**Aim of the task**
Reproduce the material exactly, omitting nothing. Put each line that is not blank into a JSON list as a string.

**Raw data**
▼▼▼

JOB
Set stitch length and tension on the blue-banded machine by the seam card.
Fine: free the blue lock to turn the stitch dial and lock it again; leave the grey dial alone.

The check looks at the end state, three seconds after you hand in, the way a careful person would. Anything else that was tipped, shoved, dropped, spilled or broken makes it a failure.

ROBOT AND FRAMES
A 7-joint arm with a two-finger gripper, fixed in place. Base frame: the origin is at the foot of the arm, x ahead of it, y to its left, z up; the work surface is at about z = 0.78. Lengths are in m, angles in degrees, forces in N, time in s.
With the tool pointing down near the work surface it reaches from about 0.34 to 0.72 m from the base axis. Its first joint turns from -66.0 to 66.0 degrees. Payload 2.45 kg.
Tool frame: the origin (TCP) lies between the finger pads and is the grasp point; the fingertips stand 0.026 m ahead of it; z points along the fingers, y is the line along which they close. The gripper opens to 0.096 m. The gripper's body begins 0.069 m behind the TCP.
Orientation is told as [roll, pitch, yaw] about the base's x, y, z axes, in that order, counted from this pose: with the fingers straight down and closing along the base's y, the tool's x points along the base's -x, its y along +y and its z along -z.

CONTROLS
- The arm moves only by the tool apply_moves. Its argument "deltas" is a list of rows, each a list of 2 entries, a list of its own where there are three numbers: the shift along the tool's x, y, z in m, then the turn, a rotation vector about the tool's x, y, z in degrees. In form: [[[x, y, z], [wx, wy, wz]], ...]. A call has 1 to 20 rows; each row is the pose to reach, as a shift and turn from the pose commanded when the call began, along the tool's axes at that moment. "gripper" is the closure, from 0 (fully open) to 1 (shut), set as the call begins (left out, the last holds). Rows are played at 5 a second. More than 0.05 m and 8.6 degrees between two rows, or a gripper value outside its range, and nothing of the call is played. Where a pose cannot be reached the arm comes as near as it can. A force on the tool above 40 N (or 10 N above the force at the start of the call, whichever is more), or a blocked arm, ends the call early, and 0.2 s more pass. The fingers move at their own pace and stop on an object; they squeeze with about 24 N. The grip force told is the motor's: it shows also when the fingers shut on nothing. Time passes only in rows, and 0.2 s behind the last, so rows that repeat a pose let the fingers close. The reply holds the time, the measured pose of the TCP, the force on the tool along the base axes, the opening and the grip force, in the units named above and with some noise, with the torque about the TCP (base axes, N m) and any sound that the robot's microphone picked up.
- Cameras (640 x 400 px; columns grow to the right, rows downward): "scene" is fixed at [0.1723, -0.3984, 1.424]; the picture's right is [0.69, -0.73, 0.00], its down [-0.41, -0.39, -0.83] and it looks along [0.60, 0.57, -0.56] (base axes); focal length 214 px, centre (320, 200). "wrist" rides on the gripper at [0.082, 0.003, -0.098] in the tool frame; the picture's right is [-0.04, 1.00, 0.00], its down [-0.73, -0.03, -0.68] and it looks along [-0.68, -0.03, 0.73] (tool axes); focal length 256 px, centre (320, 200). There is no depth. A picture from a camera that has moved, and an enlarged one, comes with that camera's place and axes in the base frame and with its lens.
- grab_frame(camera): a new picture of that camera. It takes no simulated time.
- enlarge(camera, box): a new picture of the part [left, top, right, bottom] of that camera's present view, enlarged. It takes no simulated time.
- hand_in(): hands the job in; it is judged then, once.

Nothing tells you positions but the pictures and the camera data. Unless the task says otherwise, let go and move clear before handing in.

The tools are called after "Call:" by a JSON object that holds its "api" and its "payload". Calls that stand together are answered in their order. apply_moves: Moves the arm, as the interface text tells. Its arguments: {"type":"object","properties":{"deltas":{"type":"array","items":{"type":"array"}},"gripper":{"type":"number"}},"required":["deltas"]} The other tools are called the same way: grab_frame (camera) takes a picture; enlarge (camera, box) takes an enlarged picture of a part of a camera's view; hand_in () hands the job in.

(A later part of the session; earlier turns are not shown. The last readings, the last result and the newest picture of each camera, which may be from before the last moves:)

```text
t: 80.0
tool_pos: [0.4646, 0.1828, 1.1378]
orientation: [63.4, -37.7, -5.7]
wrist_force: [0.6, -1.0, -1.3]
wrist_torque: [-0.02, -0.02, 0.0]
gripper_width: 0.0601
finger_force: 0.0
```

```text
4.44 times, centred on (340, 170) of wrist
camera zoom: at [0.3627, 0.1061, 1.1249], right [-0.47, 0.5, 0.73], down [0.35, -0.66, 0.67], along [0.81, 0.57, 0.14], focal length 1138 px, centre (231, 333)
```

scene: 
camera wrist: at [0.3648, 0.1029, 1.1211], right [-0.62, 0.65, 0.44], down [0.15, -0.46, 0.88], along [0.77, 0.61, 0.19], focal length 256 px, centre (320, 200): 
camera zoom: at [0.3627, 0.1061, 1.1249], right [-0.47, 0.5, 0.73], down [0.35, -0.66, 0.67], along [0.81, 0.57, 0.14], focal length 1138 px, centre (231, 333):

▲▲▲

**Written response**
[
  "JOB",
  "Set stitch length and tension on the blue-banded machine by the seam card.",
  "Fine: free the blue lock to turn the stitch dial and lock it again; leave the grey dial alone.",
  "The check looks at the end state, three seconds after you hand in, the way a careful person would. Anything else that was tipped, shoved, dropped, spilled or broken makes it a failure.",
  "ROBOT AND FRAMES",
  "A 7-joint arm with a two-finger gripper, fixed in place. Base frame: the origin is at the foot of the arm, x ahead of it, y to its left, z up; the work surface is at about z = 0.78. Lengths are in m, angles in degrees, forces in N, time in s.",
  "With the tool pointing down near the work surface it reaches from about 0.34 to 0.72 m from the base axis. Its first joint turns from -66.0 to 66.0 degrees. Payload 2.45 kg.",
  "Tool frame: the origin (TCP) lies between the finger pads and is the grasp point; the fingertips stand 0.026 m ahead of it; z points along the fingers, y is the line along which they close. The gripper opens to 0.096 m. The gripper's body begins 0.069 m behind the TCP.",
  "Orientation is told as [roll, pitch, yaw] about the base's x, y, z axes, in that order, counted from this pose: with the fingers straight down and closing along the base's y, the tool's x points along the base's -x, its y along +y and its z along -z.",
  "CONTROLS",
  "- The arm moves only by the tool apply_moves. Its argument \"deltas\" is a list of rows, each a list of 2 entries, a list of its own where there are three numbers: the shift along the tool's x, y, z in m, then the turn, a rotation vector about the tool's x, y, z in degrees. In form: [[[x, y, z], [wx, wy, wz]], ...]. A call has 1 to 20 rows; each row is the pose to reach, as a shift and turn from the pose commanded when the call began, along the tool's axes at that moment. \"gripper\" is the closure, from 0 (fully open) to 1 (shut), set as the call begins (left out, the last holds). Rows are played at 5 a second. More than 0.05 m and 8.6 degrees between two rows, or a gripper value outside its range, and nothing of the call is played. Where a pose cannot be reached the arm comes as near as it can. A force on the tool above 40 N (or 10 N above the force at the start of the call, whichever is more), or a blocked arm, ends the call early, and 0.2 s more pass. The fingers move at their own pace and stop on an object; they squeeze with about 24 N. The grip force told is the motor's: it shows also when the fingers shut on nothing. Time passes only in rows, and 0.2 s behind the last, so rows that repeat a pose let the fingers close. The reply holds the time, the measured pose of the TCP, the force on the tool along the base axes, the opening and the grip force, in the units named above and with some noise, with the torque about the TCP (base axes, N m) and any sound that the robot's microphone picked up.",
  "- Cameras (640 x 400 px; columns grow to the right, rows downward): \"scene\" is fixed at [0.1723, -0.3984, 1.424]; the picture's right is [0.69, -0.73, 0.00], its down [-0.41, -0.39, -0.83] and it looks along [0.60, 0.57, -0.56] (base axes); focal length 214 px, centre (320, 200). \"wrist\" rides on the gripper at [0.082, 0.003, -0.098] in the tool frame; the picture's right is [-0.04, 1.00, 0.00], its down [-0.73, -0.03, -0.68] and it looks along [-0.68, -0.03, 0.73] (tool axes); focal length 256 px, centre (320, 200). There is no depth. A picture from a camera that has moved, and an enlarged one, comes with that camera's place and axes in the base frame and with its lens.",
  "- grab_frame(camera): a new picture of that camera. It takes no simulated time.",
  "- enlarge(camera, box): a new picture of the part [left, top, right, bottom] of that camera's present view, enlarged. It takes no simulated time.",
  "- hand_in(): hands the job in; it is judged then, once.",
  "Nothing tells you positions but the pictures and the camera data. Unless the task says otherwise, let go and move clear before handing in.",
  "The tools are called after \"Call:\" by a JSON object that holds its \"api\" and its \"payload\". Calls that stand together are answered in their order. apply_moves: Moves the arm, as the interface text tells. Its arguments: {\"type\":\"object\",\"properties\":{\"deltas\":{\"type\":\"array\",\"items\":{\"type\":\"array\"}},\"gripper\":{\"type\":\"number\"}},\"required\":[\"deltas\"]} The other tools are called the same way: grab_frame (camera) takes a picture; enlarge (camera, box) takes an enlarged picture of a part of a camera's view; hand_in () hands the job in.",
  "(A later part of the session; earlier turns are not shown. The last readings, the last result and the newest picture of each camera, which may be from before the last moves:)",
  "```text",
  "t: 80.0",
  "tool_pos: [0.4646, 0.1828, 1.1378]",
  "orientation: [63.4, -37.7, -5.7]",
  "wrist_force: [0.6, -1.0, -1.3]",
  "wrist_torque: [-0.02, -0.02, 0.0]",
  "gripper_width: 0.0601",
  "finger_force: 0.0",
  "```",
  "```text",
  "4.44 times, centred on (340, 170) of wrist",
  "camera zoom: at [0.3627, 0.1061, 1.1249], right [-0.47, 0.5, 0.73], down [0.35, -0.66, 0.67], along [0.81, 0.57, 0.14], focal length 1138 px, centre (231, 333)",
  "```",
  "scene: ",
  "camera wrist: at [0.3648, 0.1029, 1.1211], right [-0.62, 0.65, 0.44], down [0.15, -0.46, 0.88], along [0.77, 0.61, 0.19], focal length 256 px, centre (320, 200): ",
  "camera zoom: at [0.3627, 0.1061, 1.1249], right [-0.47, 0.5, 0.73], down [0.35, -0.66, 0.67], along [0.81, 0.57, 0.14], focal length 1138 px, centre (231, 333):"
]